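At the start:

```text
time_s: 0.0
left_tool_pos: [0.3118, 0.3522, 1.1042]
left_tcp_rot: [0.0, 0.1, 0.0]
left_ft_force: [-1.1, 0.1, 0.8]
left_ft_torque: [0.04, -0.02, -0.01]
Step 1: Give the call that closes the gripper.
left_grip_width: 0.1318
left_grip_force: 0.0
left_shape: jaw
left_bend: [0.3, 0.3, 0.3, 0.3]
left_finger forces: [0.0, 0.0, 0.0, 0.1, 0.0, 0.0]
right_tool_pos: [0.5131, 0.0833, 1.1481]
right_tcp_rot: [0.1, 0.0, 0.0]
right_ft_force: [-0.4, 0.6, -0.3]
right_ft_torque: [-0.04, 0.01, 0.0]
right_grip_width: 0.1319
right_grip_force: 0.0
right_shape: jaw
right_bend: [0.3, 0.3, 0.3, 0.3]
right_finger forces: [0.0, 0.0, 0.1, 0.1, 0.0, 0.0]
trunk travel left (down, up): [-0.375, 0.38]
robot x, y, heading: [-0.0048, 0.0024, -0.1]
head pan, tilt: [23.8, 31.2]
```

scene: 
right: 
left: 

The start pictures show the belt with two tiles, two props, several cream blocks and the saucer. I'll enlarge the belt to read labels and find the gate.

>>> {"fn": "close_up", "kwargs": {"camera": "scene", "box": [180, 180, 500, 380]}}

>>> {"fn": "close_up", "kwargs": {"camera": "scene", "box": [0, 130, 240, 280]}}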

Exercise requirements: Repeat the material in full, exactly as it stands. Give them as a JSON list of strings, one for each line, with blank lines left out.

Answer to the exercise:
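[
  "At the start:",
  "```text",
  "time_s: 0.0",
  "left_tool_pos: [0.3118, 0.3522, 1.1042]",
  "left_tcp_rot: [0.0, 0.1, 0.0]",
  "left_ft_force: [-1.1, 0.1, 0.8]",
  "left_ft_torque: [0.04, -0.02, -0.01]",
  "Step 1: Give the call that closes the gripper.",
  "left_grip_width: 0.1318",
  "left_grip_force: 0.0",
  "left_shape: jaw",
  "left_bend: [0.3, 0.3, 0.3, 0.3]",
  "left_finger forces: [0.0, 0.0, 0.0, 0.1, 0.0, 0.0]",
  "right_tool_pos: [0.5131, 0.0833, 1.1481]",
  "right_tcp_rot: [0.1, 0.0, 0.0]",
  "right_ft_force: [-0.4, 0.6, -0.3]",
  "right_ft_torque: [-0.04, 0.01, 0.0]",
  "right_grip_width: 0.1319",
  "right_grip_force: 0.0",
  "right_shape: jaw",
  "right_bend: [0.3, 0.3, 0.3, 0.3]",
  "right_finger forces: [0.0, 0.0, 0.1, 0.1, 0.0, 0.0]",
  "trunk travel left (down, up): [-0.375, 0.38]",
  "robot x, y, heading: [-0.0048, 0.0024, -0.1]",
  "head pan, tilt: [23.8, 31.2]",
  "```",
  "scene: ",
  "right: ",
  "left: ",
  "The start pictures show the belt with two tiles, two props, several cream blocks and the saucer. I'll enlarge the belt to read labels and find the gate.",
  ">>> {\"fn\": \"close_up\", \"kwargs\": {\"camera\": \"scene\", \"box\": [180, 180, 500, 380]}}",
  ">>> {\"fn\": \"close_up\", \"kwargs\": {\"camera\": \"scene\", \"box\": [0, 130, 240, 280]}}"
]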